Have you noticed how aggressive and combative Abbott has become since his election? He has always had a reputation as a pugilist – his boxing exploits during his Rhodes scholarship at Queen’s College, Oxford are legend. But he seems to have kept this tendency under control pretty well while in the Howard Government, except of course when Howard used him as his attack dog, and while relaxing comfortably with a less-than-arduous portfolio of Shadow Minister for Families, Community Services and Indigenous Affairs while in opposition. Then suddenly, and for most unexpectedly, he became Leader of the Opposition last week, and found himself thrown into the spotlight, with nothing much in the ledger but opposition to almost everything the Government was trying to do, trenchant opposition to the Government’s ETS leading to its defeat, a heap of political baggage, a mediocre team, a disgruntled ex-leader, and very poor popularity ratings in the opinion polls.
So what did he do? He reverted to what he knows best – pugilism. For some he may appear like a threatened animal trapped in the hunter’s spotlight, and that his ‘fight to the death’ approach is merely reactionary, merely a strategy for survival. That may be partly true, but it seems more likely that fighting is his natural response to any challenge.

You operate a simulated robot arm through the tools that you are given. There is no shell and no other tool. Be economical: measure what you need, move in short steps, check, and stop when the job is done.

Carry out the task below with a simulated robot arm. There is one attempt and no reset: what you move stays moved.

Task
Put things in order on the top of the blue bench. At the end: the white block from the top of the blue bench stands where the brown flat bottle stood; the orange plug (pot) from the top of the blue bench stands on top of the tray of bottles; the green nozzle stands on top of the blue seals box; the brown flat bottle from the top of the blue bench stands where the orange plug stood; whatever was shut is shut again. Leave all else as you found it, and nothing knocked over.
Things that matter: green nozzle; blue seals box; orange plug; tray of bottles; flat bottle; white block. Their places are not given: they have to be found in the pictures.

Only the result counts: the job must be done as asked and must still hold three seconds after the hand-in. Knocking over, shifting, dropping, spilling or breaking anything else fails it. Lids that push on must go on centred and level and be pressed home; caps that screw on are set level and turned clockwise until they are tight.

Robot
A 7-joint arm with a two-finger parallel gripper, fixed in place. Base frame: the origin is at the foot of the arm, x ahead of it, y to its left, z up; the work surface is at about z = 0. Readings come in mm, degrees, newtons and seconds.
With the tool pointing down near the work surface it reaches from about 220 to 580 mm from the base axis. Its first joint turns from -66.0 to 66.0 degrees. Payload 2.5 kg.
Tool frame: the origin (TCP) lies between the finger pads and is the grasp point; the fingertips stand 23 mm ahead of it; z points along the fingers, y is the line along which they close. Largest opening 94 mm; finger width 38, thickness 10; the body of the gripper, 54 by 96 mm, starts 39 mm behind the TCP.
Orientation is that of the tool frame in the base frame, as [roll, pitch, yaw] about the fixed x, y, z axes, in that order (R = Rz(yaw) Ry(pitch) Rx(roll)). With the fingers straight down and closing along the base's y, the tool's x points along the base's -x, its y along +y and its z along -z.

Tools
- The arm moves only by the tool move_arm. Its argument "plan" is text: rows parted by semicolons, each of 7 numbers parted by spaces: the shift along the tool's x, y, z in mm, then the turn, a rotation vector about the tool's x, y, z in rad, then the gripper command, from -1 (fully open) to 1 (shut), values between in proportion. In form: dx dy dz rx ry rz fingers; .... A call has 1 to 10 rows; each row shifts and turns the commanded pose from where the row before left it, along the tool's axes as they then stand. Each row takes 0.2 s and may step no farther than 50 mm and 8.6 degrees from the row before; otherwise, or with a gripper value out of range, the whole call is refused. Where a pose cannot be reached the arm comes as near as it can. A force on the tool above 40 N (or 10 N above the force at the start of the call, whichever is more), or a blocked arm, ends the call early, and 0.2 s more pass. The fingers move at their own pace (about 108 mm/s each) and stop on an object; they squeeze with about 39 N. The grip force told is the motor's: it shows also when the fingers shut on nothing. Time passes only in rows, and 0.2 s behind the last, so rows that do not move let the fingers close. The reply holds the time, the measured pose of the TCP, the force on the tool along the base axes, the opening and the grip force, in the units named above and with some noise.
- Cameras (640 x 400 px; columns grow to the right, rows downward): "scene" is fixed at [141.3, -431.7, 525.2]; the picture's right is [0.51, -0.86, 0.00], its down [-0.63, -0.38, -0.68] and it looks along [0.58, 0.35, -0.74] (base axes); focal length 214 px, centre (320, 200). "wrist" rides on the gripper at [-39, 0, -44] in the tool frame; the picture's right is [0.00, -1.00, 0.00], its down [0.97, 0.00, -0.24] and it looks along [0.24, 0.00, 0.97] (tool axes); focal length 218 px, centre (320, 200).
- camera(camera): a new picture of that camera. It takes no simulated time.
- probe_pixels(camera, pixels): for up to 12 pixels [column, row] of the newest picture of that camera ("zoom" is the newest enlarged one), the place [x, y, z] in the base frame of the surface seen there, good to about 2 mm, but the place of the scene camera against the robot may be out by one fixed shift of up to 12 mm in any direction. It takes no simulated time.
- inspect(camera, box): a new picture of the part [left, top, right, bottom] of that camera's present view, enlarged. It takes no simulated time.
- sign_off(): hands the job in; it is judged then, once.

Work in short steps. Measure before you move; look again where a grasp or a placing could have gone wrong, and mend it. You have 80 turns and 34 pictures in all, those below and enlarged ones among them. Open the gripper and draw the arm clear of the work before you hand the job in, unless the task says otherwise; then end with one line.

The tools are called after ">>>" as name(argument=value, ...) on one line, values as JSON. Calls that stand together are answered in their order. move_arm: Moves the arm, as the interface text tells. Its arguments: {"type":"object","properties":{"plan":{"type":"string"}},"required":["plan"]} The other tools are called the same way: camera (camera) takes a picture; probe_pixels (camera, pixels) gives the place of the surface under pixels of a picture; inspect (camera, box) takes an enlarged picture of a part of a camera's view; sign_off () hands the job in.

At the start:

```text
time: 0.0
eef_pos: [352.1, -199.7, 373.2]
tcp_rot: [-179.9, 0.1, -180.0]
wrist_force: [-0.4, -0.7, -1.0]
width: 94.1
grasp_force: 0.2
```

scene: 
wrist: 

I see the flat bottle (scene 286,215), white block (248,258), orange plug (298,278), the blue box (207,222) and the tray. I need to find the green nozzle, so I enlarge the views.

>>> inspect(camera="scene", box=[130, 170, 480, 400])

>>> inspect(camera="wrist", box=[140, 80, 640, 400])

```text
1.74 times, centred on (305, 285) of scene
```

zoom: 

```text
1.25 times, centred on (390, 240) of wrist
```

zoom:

His assertiveness came out in his Channel Nine interview with Laurie Oakes last Sunday, where, after a calm start, he bristled at being asked if he believed in creation, insisting that his religious views were private and not relevant to politics. Of course that statement is not consistent with his behaviour over the years when his religious beliefs have been on open display over several issue – abortion is just one. In that interview he went on to challenge Oakes to ask Kevin Rudd the same questions, asserting that Rudd has expressed religious views often enough, and has done doorstops in front of his church most Sundays. He was on the same theme on Lateline when he queried Tony Jones why Kevin Rudd was seldom on his program, and challenged Jones to invite him. Both interviewers seemed taken aback by Abbott’s demands and his foray into their programming.
In both interviews Abbott’s aggression lurked just under the surface until some provocation brought it out into the open. In Oakes interview, Abbott became angry when near the end Oakes accused him of spouting three or four policy ideas a day, (without reference to his colleagues but all the while claiming he would be a consultative leader). Abbott’s annoyance was obvious, and the look on his face as the interview concluded one of palpable displeasure. The Jones interview, the day he announced his Shadow Ministry, bordered on overt aggression throughout. The video is here.
Another sign of Abbott’s aggression and combative approach is his Shadow Ministry, resurrecting as it does several back-bench Howard ministers, and including the always combative Barnaby Joyce as Shadow Finance spokesman. It’s as if he is saying ‘I don’t give a fig for what you think of this lot, this is the group I want to fight the next election.’ In fact he made a point of saying that many were ‘good street fighters’. He demoted Sharman Stone from Shadow Immigration because she was not tough enough, despite looking pretty tough on the asylum seeker issue to most observers. So Abbott wants a fight on border protection. In fact he wants a fight on everything.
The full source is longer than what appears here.